◆ Direction ◆
Starting at the line that contains "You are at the", copy every line down to the line that contains "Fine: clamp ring", inclusive, exactly as it stands. Omit all other lines. Set them out as a list numbered 1., 2., 3. and so on, without blank lines.
--------------------
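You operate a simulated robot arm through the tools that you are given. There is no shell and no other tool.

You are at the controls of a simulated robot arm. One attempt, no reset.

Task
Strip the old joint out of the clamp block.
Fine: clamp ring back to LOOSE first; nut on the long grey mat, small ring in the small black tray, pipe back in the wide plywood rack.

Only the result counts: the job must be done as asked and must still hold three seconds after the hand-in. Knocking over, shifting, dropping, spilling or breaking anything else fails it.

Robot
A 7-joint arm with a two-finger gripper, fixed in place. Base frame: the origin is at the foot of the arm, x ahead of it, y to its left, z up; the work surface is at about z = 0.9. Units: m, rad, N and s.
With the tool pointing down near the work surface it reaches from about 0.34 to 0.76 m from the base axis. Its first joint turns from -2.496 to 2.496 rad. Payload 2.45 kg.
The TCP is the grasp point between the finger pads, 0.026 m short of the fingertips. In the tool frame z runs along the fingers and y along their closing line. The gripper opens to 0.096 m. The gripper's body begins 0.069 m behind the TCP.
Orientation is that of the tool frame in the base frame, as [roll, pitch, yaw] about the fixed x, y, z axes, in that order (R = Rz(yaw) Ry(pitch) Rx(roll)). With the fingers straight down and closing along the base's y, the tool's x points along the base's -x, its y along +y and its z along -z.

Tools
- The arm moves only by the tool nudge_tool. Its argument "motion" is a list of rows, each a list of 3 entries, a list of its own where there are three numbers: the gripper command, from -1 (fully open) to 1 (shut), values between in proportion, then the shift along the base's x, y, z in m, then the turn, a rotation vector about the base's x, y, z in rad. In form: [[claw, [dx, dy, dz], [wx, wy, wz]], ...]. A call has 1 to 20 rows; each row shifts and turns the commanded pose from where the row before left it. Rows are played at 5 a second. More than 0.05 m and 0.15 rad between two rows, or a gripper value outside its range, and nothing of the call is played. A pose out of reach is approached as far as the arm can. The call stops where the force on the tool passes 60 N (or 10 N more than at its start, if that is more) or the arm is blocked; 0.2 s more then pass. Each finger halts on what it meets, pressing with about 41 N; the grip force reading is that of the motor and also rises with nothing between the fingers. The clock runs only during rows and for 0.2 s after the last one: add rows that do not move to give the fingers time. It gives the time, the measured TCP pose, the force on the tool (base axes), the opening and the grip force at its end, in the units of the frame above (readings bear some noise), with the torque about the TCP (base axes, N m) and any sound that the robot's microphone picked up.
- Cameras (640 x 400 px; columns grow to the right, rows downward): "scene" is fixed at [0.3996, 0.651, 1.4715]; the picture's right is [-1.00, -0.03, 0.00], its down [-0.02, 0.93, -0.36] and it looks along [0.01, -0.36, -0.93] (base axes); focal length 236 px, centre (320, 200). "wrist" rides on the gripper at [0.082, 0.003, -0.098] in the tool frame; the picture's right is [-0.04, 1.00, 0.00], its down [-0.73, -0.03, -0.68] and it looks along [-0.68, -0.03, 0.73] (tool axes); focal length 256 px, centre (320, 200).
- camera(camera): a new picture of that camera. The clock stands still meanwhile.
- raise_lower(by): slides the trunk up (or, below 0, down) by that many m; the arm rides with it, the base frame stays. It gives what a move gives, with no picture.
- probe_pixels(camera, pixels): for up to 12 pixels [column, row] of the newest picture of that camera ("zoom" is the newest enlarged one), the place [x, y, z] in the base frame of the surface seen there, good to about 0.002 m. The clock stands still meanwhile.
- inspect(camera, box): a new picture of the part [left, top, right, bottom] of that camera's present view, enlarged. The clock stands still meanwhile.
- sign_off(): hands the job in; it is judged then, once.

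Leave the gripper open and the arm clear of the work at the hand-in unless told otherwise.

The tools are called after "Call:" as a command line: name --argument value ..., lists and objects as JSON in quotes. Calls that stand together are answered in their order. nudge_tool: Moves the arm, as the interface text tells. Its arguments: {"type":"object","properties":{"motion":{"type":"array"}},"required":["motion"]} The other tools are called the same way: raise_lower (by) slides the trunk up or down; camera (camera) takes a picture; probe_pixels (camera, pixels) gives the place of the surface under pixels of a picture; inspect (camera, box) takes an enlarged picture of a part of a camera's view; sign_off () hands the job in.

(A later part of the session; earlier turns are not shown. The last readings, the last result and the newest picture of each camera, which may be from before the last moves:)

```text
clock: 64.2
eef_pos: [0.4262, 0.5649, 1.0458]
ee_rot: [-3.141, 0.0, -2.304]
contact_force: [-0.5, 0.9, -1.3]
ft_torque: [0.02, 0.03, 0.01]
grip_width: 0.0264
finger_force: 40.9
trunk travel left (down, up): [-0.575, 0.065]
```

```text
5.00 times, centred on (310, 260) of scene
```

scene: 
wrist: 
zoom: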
--------------------
◆ Output for this task ◆
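1. You are at the controls of a simulated robot arm. One attempt, no reset.
2. Task
3. Strip the old joint out of the clamp block.
4. Fine: clamp ring back to LOOSE first; nut on the long grey mat, small ring in the small black tray, pipe back in the wide plywood rack.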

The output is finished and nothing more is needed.